Staff emphasized that the 350‑foot number in the staff draft was a stopgap calibrated against the recent median equivalent height for an 8:1 FAR and to account for parking counting toward height. Alan Paniam said staff expects to run a comprehensive downtown density bonus revision next year in tandem with a central city district plan and a broader downtown program update.
Commissioners repeatedly warned the amendment package is intended as a temporary measure to preserve the density bonus mechanics while the city devises a more thorough long‑term approach. “We needed to have this in effect prior to September 1,” a staff member told the commission, citing the effective date of the state law. Commissioners also approved a recommendation that staff return with a clear timeline and public outreach as part of the next‑phase work.
Votes at a glance:
- Consent agenda (minutes approval and several applicant postponements): motion by Commissioner Powell, second by Commissioner Maxwell — approved without objection.
- Base motion (move staff presentation as the draft CBD amendment as provided in backup): motion by Commissioner Maxwell, second by Commissioner Laan — passed unanimously as amended.
- Notable amendments and direction (each passed by unanimous vote unless noted): confirm gatekeeper requirements remain in place; direct staff report by 02/01/2027; consult City Legal on a possible repeal/sunset; raise downtown core administrative threshold to 700 feet; set Rainey subdistrict thresholds to 700 feet; direct staff to revisit Great Streets trigger and to analyze a property‑tax capture mechanism for affordable housing.
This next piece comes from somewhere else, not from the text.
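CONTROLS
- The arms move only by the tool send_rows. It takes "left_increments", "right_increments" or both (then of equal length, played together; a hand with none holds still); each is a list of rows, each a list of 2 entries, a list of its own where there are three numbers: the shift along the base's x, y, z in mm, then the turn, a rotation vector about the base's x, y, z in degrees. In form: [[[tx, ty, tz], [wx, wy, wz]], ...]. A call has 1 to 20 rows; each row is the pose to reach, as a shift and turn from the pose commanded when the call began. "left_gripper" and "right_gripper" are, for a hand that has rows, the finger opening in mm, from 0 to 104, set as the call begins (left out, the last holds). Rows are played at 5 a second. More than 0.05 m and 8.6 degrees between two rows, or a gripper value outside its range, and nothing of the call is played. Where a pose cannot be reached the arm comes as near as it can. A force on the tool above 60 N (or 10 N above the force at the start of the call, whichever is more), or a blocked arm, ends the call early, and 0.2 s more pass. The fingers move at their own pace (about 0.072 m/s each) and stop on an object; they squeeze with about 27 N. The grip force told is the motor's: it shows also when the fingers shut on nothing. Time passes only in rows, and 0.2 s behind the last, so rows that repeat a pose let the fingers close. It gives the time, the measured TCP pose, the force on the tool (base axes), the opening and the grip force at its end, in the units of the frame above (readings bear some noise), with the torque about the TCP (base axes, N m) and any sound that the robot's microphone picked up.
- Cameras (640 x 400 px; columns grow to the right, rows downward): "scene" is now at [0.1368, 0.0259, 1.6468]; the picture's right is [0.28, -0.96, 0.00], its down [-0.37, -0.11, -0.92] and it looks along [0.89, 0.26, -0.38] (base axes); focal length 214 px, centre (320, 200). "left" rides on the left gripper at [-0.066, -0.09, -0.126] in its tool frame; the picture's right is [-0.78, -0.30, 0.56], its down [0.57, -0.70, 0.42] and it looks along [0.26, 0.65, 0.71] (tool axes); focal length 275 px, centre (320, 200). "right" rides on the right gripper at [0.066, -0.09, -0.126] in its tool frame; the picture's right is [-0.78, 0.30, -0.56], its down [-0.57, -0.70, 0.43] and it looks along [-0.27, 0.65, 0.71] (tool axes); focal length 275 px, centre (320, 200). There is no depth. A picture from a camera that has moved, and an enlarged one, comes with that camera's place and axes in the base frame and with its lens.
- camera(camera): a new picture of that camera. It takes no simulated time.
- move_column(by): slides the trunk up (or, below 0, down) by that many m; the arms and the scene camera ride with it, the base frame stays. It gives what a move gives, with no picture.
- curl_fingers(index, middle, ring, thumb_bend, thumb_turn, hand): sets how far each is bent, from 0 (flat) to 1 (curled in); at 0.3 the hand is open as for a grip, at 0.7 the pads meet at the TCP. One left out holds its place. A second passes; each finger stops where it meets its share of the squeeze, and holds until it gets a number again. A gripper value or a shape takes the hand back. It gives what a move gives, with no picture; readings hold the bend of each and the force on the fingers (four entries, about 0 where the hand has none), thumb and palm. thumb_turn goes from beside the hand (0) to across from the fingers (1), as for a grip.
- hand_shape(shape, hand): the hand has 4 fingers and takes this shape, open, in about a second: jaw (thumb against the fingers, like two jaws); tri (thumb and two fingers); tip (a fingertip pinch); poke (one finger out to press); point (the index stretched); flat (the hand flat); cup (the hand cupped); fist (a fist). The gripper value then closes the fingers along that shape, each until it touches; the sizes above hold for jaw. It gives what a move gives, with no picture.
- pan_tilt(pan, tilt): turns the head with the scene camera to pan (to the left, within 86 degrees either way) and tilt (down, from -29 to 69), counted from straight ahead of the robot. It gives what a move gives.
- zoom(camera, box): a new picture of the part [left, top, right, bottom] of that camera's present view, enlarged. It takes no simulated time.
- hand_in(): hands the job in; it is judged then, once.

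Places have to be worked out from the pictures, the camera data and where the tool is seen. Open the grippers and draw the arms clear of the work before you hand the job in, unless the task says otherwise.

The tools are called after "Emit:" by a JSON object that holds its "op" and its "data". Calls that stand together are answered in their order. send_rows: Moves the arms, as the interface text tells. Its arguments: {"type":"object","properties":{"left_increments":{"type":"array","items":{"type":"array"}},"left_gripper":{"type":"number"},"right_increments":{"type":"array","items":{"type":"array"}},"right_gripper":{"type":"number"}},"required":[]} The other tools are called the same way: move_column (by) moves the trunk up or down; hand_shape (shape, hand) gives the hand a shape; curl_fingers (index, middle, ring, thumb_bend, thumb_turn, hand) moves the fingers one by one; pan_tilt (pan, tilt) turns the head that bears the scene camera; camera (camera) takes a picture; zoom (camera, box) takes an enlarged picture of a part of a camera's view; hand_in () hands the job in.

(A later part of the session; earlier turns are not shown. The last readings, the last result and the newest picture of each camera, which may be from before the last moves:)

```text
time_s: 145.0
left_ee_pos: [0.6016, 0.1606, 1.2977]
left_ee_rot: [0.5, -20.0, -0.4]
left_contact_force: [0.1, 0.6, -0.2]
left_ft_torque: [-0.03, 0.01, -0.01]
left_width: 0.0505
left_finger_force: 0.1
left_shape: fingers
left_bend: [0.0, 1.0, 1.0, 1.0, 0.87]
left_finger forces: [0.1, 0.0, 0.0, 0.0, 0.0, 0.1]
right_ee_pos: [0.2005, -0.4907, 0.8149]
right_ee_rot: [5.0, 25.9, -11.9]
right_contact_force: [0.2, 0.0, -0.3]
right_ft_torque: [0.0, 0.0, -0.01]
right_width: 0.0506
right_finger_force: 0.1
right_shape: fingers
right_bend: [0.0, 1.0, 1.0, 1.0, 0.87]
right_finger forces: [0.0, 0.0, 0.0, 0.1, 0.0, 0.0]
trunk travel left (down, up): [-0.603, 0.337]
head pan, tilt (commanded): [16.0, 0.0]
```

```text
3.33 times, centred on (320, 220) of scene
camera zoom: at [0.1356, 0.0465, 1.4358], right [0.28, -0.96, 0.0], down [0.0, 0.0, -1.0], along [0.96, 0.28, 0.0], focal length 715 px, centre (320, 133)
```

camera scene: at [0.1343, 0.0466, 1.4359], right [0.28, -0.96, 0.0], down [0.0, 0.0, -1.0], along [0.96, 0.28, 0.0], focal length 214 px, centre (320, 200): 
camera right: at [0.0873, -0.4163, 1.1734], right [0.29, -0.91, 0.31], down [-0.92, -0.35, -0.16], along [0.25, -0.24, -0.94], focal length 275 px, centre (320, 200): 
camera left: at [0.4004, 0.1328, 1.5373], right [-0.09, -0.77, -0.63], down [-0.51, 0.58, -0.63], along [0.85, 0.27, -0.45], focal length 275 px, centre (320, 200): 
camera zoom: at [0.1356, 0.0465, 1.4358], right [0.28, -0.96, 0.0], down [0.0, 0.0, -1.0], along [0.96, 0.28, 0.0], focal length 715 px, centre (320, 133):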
What happens next: Staff said the ordinance will go to the Downtown Commission Oct. 15 and then to City Council on Oct. 23 for consideration. A more comprehensive downtown density bonus update and central city plan are scheduled over the following year and will include extended stakeholder outreach.
The commission closed the item and moved to other agenda business after approving the package. The meeting record shows unanimous votes on the base motion and on the amendments and recommendations recorded in the minutes of Oct. 14, 2025.